SHORT PROBLEM A :: Return only the lines between the line holding "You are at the" and the line holding "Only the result", the two boundary lines included, exactly as they appear.
— begin PAGE —
They sat on the ground and fell into thought, even though, given their advanced years, they had already had more than enough time to think everything through and arrive at truth.
The people Colin Thubron meets in the same place, sixty years later, post-Soviet, have something to say. When he asks a young girl about her future she replies that soon she'll be a young woman and then she'll be married and then she'll be an old woman. Then a corpse, she adds.

Unlike the soul nation in Andrey Platonov, they have not forgotten who they are, though some would prefer to. It was better when you were a Muslim and a member of your family, not Uzbek or Tajik or Kyrgyz or Kazakh, says one man. It was better when you didn't know anywhere other than where you were.

Many Uzbeks think England is next to America; and they're right. In Central Asia, nationality is a bend in the river, a mountain range, a horde on the steppes, a burrow in the sand. If you can trace your ancestry back to the Middle Horde across thousands of miles of arid steppe, what need of placehood, only inwardness and a mouthful of damp sand.

I once met a woman who wanted to be in the middle of the world. When she said it I thought of Central Asia, obscurely but definitely, as if learned during childhood, from folk tales or music: In the steppes of central Asia by Borodin, for example. The size of Asia gives its centre a ring of truth: the desert is like the sea and the mountains the sky, how could you not think you were in the middle of the world, the middle of your world, the one you've crossed and recrossed and thus own?

Alexander of Macedon, Genghis Khan, Tamerlane, did. Then, when trade east/west transferred to the sea, sparse hordes criss-crossed the steppes and the mountains, picking fights and sucking sand, and new nations formed, like the Soul nation, out of wayfarers caught like tumbleweed in the scrub, Stalin thought it ripe for gigantesque conversion. He scooped up Central Asia, all of it, and set about collectivising (read: starving) the nomads and depleting the inland seas.

Wastelands go away East and South from the Aral Sea, whose former ports are now sixty miles from the nearest water. What's left condenses into clouds that fall as salt rain all around. Cotton crops no longer grow, nor any other. They're trading oil out of the lost heart of Asia these days, which makes 5% rich and leaves 95% poor. The country code for Uzbekistan is 998. Add one and it's a major emergency.

Colin Thubron's penultimate chapter begins: I was entering the fringes of a formidable solitude. Here's Beckett again. Here's Platonov. Puzzling echoes of Roger Deakin (Wildwood), whose Kazakhstan and Kyrgyzstan are apple and walnut paradise. Colin Thubron sees a slightly warmer Siberia where discarded people, Trotsky among them, could be parked, and nuclear fission tested.

Andrey Platonov, who was born in Uzbekistan, finds the sublime when he returns. As we're inclined, all of us who return, towards the sublime. To get published at all, Platonov has to satisfy the Supreme Soviet; Chagataev, his main character, is sent back to his birthplace to bring socialism to his nation. The ridiculous aids the sublime.

I know this nation, said Chagataev. I was born in Sary-Kamysh. 
That's why you're being sent there, the secretary explained. What was the name of your nation – do you remember?
— end PAGE —
— begin INFORMATION SUPPLIED —
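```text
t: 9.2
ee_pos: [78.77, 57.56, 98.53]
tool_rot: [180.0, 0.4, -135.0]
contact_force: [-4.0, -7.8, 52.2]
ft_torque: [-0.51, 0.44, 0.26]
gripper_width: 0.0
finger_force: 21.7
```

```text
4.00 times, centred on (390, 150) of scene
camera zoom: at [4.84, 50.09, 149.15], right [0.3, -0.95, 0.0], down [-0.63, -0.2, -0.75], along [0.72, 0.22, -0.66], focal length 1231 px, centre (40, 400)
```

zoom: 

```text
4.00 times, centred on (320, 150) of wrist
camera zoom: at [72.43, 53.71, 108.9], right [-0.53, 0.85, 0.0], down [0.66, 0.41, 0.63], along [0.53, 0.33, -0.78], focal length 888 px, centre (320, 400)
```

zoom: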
— end INFORMATION SUPPLIED —
— begin INFORMATION SUPPLIED —
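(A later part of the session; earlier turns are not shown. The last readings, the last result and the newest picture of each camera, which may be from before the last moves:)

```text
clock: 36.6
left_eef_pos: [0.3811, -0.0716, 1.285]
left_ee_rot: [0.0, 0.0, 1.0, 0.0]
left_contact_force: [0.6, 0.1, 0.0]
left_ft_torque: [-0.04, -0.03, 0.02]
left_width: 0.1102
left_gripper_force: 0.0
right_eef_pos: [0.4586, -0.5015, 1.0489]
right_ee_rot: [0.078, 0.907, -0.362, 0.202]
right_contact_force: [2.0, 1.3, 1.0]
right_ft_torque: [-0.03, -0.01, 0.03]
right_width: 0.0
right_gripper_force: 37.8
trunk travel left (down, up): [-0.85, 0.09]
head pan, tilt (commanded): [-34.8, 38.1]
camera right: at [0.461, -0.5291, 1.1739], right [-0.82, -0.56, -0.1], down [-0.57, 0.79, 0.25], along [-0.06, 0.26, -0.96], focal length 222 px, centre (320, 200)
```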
— end INFORMATION SUPPLIED —
— begin INFORMATION SUPPLIED —
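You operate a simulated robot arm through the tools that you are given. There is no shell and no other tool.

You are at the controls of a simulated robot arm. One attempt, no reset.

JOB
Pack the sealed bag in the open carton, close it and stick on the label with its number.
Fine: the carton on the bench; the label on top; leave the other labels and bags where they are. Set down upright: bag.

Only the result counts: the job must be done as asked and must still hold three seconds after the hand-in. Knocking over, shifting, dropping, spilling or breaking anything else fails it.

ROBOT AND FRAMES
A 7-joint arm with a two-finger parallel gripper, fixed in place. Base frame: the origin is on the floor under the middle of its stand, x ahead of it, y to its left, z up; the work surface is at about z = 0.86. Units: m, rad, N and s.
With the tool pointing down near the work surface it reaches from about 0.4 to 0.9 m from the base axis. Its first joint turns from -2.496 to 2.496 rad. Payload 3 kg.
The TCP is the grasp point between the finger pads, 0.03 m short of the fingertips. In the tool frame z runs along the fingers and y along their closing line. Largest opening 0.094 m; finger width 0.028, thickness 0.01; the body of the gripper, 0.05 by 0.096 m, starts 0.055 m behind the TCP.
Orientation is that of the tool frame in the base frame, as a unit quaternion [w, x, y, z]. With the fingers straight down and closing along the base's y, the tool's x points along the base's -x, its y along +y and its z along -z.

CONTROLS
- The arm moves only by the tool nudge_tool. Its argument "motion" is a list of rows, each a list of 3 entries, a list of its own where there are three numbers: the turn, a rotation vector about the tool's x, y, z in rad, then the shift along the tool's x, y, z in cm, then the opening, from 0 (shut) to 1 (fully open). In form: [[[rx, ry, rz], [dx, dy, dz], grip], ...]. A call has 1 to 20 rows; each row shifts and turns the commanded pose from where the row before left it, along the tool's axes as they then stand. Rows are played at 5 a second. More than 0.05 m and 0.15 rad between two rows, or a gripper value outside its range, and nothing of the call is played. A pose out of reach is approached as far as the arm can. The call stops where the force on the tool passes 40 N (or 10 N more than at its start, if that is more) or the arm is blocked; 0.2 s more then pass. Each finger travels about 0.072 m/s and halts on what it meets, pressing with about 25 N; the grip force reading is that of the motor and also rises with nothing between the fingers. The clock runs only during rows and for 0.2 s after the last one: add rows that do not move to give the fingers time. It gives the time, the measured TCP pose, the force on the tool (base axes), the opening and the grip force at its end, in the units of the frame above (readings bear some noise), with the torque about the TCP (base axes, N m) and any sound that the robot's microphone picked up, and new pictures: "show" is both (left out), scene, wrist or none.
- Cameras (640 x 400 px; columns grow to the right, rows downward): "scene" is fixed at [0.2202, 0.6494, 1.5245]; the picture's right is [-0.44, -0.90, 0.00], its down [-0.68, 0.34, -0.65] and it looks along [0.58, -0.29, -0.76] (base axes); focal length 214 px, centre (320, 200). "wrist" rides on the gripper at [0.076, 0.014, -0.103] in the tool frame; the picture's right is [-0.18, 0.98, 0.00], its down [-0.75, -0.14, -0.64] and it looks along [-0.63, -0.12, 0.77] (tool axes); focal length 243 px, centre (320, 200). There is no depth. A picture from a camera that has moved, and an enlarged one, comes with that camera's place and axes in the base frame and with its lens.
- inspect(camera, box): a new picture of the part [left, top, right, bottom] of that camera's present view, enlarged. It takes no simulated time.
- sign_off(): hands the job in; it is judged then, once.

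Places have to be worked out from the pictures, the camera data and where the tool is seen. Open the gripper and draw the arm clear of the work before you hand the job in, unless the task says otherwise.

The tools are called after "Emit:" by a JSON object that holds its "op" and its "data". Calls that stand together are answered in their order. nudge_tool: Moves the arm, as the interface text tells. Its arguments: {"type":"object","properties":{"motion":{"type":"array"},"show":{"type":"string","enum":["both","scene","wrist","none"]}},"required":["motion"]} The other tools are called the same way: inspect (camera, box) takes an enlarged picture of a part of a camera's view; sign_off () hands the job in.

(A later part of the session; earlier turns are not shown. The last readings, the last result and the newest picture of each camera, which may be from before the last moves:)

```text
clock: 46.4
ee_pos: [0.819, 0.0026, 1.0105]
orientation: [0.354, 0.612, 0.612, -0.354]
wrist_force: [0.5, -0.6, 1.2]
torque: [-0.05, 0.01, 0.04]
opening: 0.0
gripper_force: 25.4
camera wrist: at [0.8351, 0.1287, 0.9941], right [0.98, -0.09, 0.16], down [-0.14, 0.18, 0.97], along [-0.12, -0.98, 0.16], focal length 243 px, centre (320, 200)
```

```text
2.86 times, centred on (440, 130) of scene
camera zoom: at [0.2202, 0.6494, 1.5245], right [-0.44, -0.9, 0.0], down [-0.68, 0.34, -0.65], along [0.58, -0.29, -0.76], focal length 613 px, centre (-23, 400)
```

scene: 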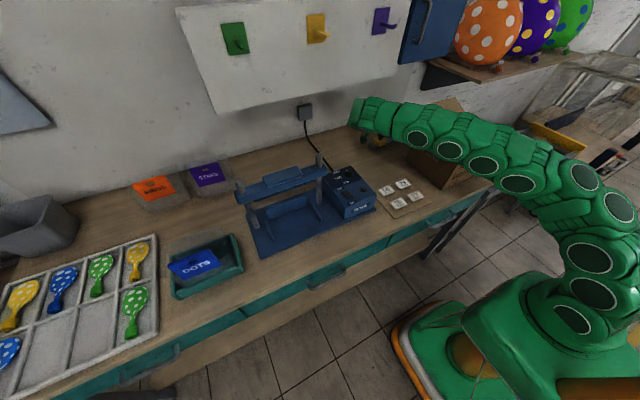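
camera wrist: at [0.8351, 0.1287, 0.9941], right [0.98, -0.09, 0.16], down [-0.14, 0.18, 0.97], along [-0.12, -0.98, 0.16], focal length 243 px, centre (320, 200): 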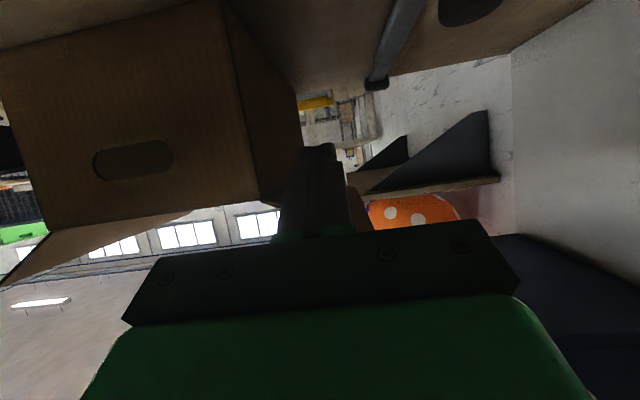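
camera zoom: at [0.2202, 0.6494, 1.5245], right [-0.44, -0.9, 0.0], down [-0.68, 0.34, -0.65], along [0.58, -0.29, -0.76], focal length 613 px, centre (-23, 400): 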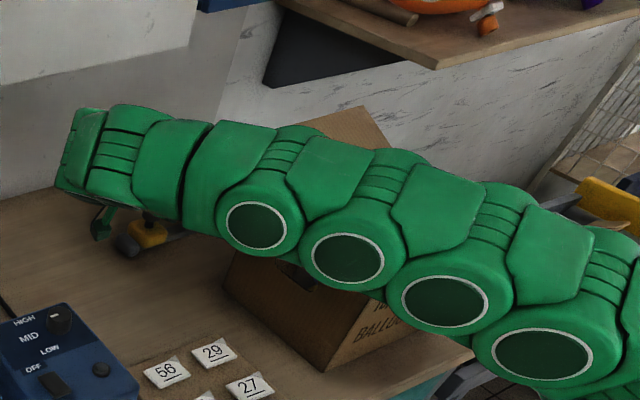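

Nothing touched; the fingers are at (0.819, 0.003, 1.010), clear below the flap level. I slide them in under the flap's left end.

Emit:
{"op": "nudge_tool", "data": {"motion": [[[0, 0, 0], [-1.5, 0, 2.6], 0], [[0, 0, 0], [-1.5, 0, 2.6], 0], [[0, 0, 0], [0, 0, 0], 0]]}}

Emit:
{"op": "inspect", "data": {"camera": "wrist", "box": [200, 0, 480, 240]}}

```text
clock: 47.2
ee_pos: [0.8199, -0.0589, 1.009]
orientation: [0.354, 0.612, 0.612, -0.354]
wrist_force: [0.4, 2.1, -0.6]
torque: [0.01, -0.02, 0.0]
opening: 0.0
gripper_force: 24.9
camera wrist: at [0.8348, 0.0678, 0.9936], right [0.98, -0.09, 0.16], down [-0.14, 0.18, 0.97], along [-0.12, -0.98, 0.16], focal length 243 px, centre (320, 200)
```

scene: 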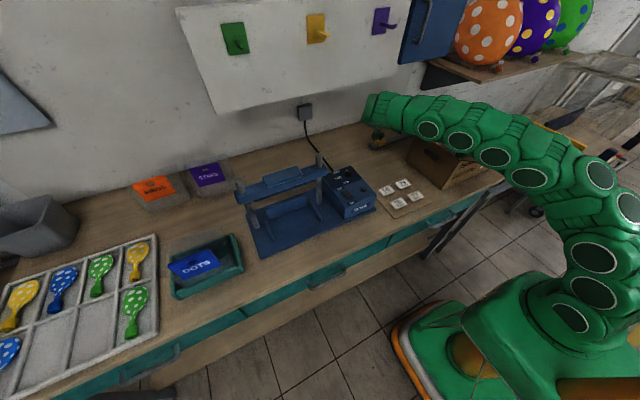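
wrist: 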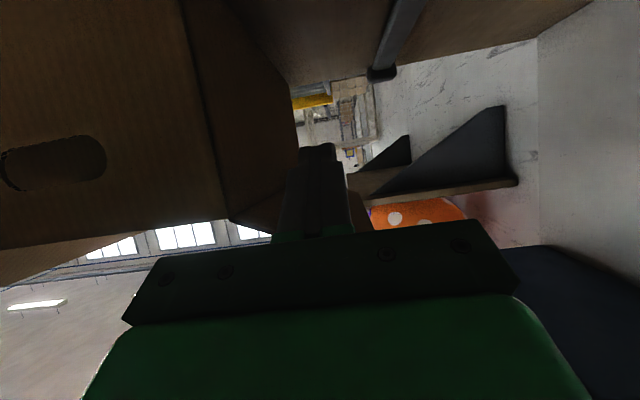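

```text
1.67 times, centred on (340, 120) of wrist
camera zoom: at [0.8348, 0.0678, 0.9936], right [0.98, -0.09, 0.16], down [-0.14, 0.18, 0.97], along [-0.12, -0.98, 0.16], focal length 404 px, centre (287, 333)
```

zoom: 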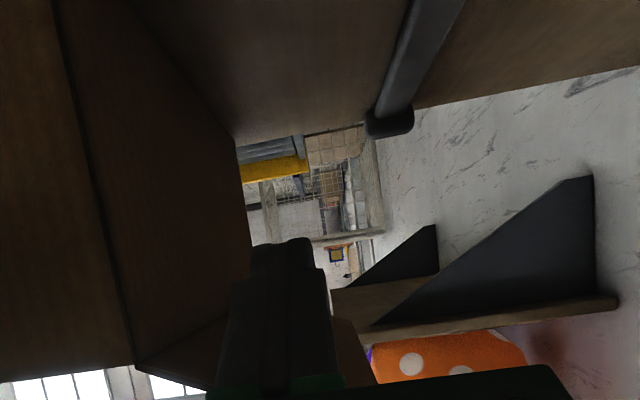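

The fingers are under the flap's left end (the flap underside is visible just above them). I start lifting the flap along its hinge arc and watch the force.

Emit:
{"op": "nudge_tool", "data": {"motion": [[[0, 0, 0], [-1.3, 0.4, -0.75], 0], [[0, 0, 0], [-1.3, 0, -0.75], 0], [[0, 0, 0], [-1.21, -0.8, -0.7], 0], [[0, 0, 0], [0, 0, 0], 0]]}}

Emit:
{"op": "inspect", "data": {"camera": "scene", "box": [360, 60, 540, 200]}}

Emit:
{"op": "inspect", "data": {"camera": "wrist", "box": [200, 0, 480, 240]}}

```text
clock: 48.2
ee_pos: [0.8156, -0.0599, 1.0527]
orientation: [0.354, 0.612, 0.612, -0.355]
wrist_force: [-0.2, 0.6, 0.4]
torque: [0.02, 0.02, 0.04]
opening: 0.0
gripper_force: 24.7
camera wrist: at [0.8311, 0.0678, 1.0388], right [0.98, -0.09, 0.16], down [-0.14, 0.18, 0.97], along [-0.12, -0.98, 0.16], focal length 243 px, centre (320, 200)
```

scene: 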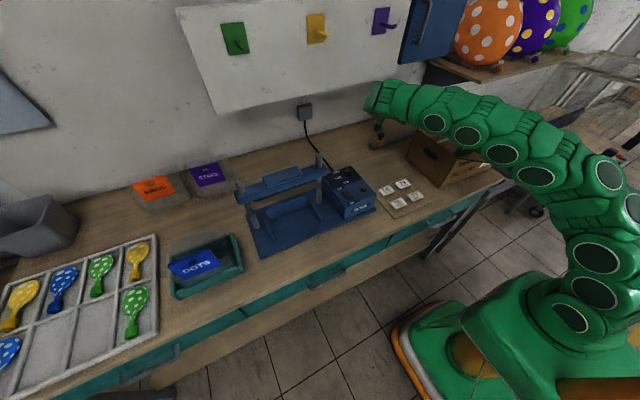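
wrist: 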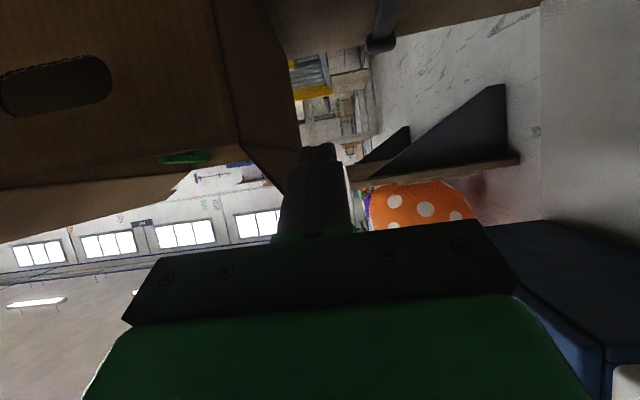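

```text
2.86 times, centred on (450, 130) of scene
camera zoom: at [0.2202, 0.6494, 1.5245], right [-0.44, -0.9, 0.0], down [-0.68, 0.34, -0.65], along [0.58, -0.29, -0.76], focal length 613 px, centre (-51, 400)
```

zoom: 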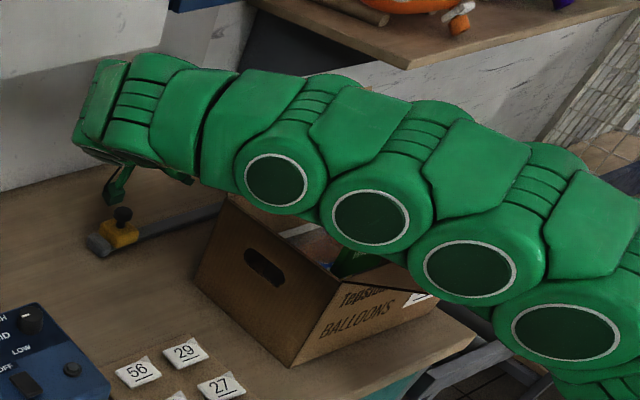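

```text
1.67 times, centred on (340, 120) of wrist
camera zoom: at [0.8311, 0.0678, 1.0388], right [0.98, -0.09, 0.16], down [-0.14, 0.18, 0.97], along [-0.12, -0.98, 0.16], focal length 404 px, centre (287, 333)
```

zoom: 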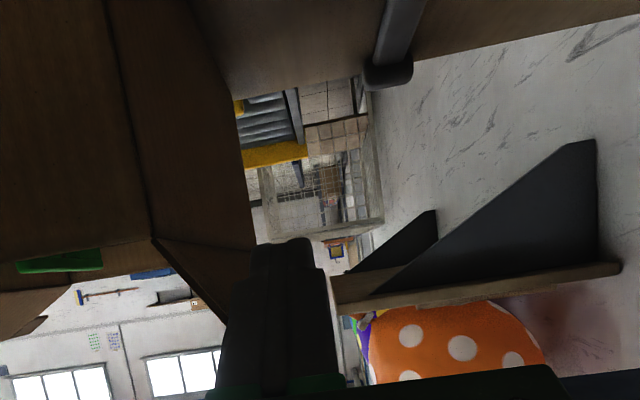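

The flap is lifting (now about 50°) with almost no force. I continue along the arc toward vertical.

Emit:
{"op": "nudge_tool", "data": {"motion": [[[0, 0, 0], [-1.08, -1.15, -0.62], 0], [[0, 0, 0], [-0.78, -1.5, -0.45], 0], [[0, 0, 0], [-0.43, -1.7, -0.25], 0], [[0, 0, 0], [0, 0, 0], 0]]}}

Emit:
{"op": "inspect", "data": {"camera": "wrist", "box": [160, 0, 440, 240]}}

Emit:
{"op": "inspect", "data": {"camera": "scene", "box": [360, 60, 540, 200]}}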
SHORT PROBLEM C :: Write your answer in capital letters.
— end INFORMATION SUPPLIED —
SHORT PROBLEM B :: Please copy out the portion of the page from "Alexander of Macedon, Genghis" to "a major emergency." without changes.

REPLY A ::
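You are at the controls of a simulated robot arm. One attempt, no reset.

JOB
Pack the sealed bag in the open carton, close it and stick on the label with its number.
Fine: the carton on the bench; the label on top; leave the other labels and bags where they are. Set down upright: bag.

Only the result counts: the job must be done as asked and must still hold three seconds after the hand-in. Knocking over, shifting, dropping, spilling or breaking anything else fails it.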

REPLY B ::
Alexander of Macedon, Genghis Khan, Tamerlane, did. Then, when trade east/west transferred to the sea, sparse hordes criss-crossed the steppes and the mountains, picking fights and sucking sand, and new nations formed, like the Soul nation, out of wayfarers caught like tumbleweed in the scrub, Stalin thought it ripe for gigantesque conversion. He scooped up Central Asia, all of it, and set about collectivising (read: starving) the nomads and depleting the inland seas.

Wastelands go away East and South from the Aral Sea, whose former ports are now sixty miles from the nearest water. What's left condenses into clouds that fall as salt rain all around. Cotton crops no longer grow, nor any other. They're trading oil out of the lost heart of Asia these days, which makes 5% rich and leaves 95% poor. The country code for Uzbekistan is 998. Add one and it's a major emergency.